Dios nos dice que no podemos tener a Cristo y la ley. Así como
una esposa sólo queda libre de su antiguo marido por la
muerte, así nosotros sólo podemos quedar libertados del
antiguo marido, del principio de la ley, mediante la muerte. Ahora,
en tanto que es cierto que materialmente no hemos muerto, debemos sin
embargo observar la importancia de la verdad que hemos aprendido en
el capítulo 6, de considerarnos muertos, identificados con
Cristo en la muerte. Sólo que ahora esto se ve en su
relación especial con respecto a la ley.
Versículo
4. «Así
también vosotros, hermanos míos, habéis muerto a
la ley mediante el cuerpo de Cristo, para que seáis de otro,
del que resucitó de los muertos, a fin de que llevemos fruto
para Dios.» Así ellos estaban tan muertos a la ley por el
cuerpo de Cristo como si realmente hubiesen muerto. Pasan de su
dominio a otro estado enteramente nuevo. No tienen más que ver
con el marido antiguo, sino que entran a una nueva relación,
casados con un nuevo marido, a uno resucitado de entre los muertos,
Cristo.
Pero, ¿no dirán algunos grandes maestros que estar
muertos a la ley, el no tener ya más que ver con ella, ni ella
contigo, es antinomianismo? Esto, dicen ellos, llevaría a dar
fruto para pecado; sería terrible. Pero, ¿qué es
lo que dice Dios? Él dice que esto es «a fin de que
llevemos fruto para Dios». Esto está en perfecta
armonía con lo que se ha dicho hasta ahora: «Porque el
pecado no se enseñoreará de vosotros; pues no
estáis bajo la ley, sino bajo la gracia» (6:14). Estar
bajo la ley es estar bajo maldición, porque todos quedan
culpables de manera probada (capítulo 3). Pero ahora somos uno
con el Cristo resucitado, con los pecados perdonados y el pecado
juzgado, para que podamos llevar fruto para Dios.
Versículo
5. «Porque
mientras estábamos en la carne, las pasiones pecaminosas que
eran por la ley obraban en nuestros miembros llevando fruto para
muerte.» Este versículo determina el carácter de
la enseñanza que sigue. No puedes decir: Cuando
estábamos en la carne, a no ser que hayas sido liberado de tal
estado. No podrías decir: Cuando estábamos en Londres,
excepto que te hayas ido de allí. Es muy importante comprender
esto.
Con frecuencia se pregunta: ¿Es esta parte del capítulo 7
la experiencia propia de un cristiano? Desde luego que no, o no se
diría: «Mientras estábamos en la carne».
Pero, como veremos, es la experiencia por la que han pasado la
mayoría de los cristianos, por no decir que todos.
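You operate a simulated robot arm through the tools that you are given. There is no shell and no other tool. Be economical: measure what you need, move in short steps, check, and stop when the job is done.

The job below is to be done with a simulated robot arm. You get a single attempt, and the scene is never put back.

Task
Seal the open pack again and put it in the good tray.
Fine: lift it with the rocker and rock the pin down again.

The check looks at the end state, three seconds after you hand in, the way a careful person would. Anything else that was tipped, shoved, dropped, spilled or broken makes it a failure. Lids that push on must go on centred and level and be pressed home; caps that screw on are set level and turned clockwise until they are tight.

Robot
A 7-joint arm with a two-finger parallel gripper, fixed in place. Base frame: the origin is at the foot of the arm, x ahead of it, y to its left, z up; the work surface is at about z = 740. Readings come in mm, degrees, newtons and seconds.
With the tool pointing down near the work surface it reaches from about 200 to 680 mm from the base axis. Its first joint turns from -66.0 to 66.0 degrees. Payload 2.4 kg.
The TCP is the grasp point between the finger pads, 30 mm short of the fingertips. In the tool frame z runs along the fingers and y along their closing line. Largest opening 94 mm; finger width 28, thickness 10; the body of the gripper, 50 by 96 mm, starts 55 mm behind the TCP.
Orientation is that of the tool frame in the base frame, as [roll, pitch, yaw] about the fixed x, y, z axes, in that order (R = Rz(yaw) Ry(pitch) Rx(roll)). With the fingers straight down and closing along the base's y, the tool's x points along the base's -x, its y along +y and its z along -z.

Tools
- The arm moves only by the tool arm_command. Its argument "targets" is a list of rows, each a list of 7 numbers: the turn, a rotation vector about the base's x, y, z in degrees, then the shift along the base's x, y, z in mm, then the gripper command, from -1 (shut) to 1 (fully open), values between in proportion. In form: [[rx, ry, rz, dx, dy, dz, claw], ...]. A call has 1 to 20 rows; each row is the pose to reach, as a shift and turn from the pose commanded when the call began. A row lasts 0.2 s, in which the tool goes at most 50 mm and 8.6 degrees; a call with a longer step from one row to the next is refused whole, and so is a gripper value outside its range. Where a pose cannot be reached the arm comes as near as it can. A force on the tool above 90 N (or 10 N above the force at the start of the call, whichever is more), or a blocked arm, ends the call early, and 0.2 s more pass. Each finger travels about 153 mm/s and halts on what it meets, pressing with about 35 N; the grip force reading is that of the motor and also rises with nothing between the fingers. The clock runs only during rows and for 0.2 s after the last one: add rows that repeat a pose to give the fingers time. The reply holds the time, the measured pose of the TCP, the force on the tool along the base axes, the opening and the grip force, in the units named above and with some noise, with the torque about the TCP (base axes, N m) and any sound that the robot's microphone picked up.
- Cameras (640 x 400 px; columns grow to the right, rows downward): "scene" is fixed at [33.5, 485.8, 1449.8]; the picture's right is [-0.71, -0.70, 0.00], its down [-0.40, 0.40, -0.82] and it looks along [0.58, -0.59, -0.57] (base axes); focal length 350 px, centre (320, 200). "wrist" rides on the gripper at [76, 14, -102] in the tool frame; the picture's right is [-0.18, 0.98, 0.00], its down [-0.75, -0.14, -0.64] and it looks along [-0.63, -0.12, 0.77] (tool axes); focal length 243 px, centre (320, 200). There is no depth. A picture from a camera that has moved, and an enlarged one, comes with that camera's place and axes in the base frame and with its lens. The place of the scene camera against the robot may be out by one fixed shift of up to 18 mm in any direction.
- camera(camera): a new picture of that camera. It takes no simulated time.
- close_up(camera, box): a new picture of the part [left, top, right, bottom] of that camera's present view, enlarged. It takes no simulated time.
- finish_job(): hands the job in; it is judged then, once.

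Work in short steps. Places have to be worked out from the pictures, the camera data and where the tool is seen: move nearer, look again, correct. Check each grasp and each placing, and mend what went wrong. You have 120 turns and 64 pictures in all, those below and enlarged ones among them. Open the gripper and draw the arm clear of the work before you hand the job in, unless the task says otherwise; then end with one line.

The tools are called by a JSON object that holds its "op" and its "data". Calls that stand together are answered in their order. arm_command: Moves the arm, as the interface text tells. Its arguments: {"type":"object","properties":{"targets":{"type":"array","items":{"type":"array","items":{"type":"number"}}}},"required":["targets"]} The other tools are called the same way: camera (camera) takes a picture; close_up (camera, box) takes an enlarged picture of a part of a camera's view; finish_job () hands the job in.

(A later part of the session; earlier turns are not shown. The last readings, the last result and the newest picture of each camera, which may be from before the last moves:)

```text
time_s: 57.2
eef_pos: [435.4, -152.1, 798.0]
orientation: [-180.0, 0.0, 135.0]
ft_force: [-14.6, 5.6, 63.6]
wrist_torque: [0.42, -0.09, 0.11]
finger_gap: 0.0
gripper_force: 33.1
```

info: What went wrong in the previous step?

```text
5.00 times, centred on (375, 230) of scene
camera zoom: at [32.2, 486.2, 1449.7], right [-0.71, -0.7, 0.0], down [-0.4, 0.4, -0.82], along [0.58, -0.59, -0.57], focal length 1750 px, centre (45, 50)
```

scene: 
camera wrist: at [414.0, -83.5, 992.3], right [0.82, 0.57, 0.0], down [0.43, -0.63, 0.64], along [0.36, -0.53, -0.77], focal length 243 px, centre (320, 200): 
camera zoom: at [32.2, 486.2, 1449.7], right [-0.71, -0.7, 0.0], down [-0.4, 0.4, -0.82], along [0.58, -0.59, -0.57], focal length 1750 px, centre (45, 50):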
También se dice que es la experiencia de los inconversos. Pero
tampoco puede ser, porque los tales no pueden decir «Porque
según el hombre interior, me deleito en la ley de Dios»
(v. 22). Se trata, evidentemente, de la experiencia de un alma
vivificada, nacida de Dios, que posee una nueva naturaleza que se
deleita en la ley de Dios según el hombre interior, pero que
sigue bajo la ley, y que no ha aprendido todavía qué es
la liberación a través de la muerte.
Se puede decir con certidumbre que la experiencia descrita en los
versículos 5-24 es la miserable experiencia de cada persona
nacida de Dios si es puesta bajo la ley. Cuando recordamos
cuántos cristianos se encuentran en esta misma
condición, no es asombroso que haya tantos sufriendo estas
miserias.
Tenemos que comprender las palabras «porque mientras
estábamos en la carne» como significando mientras
estábamos bajo el primer marido, la ley. La ley sólo
puede tener que ver con el hombre mientras éste vive. La ley
contemplaba de tal manera al hombre, y le mandaba y requería
su obediencia, que lo contemplaba como vivo en la carne. Una vez
muerto, cesan todos los mandamientos y requerimientos. No puedes
mandar a un muerto que ame a Dios ni a su prójimo, pero
estando vivo en una naturaleza que sólo puede pecar, el
mandamiento sólo puede ser ocasión de
transgresión. La ley podía exigir justicia, pero como
el hombre no era justo, venía a ser una ministración de
condenación y muerte. La posición cristiana es
ésta: considerarse uno mismo como muerto a la carne y vivo
para Dios —una vida enteramente nueva para Dios.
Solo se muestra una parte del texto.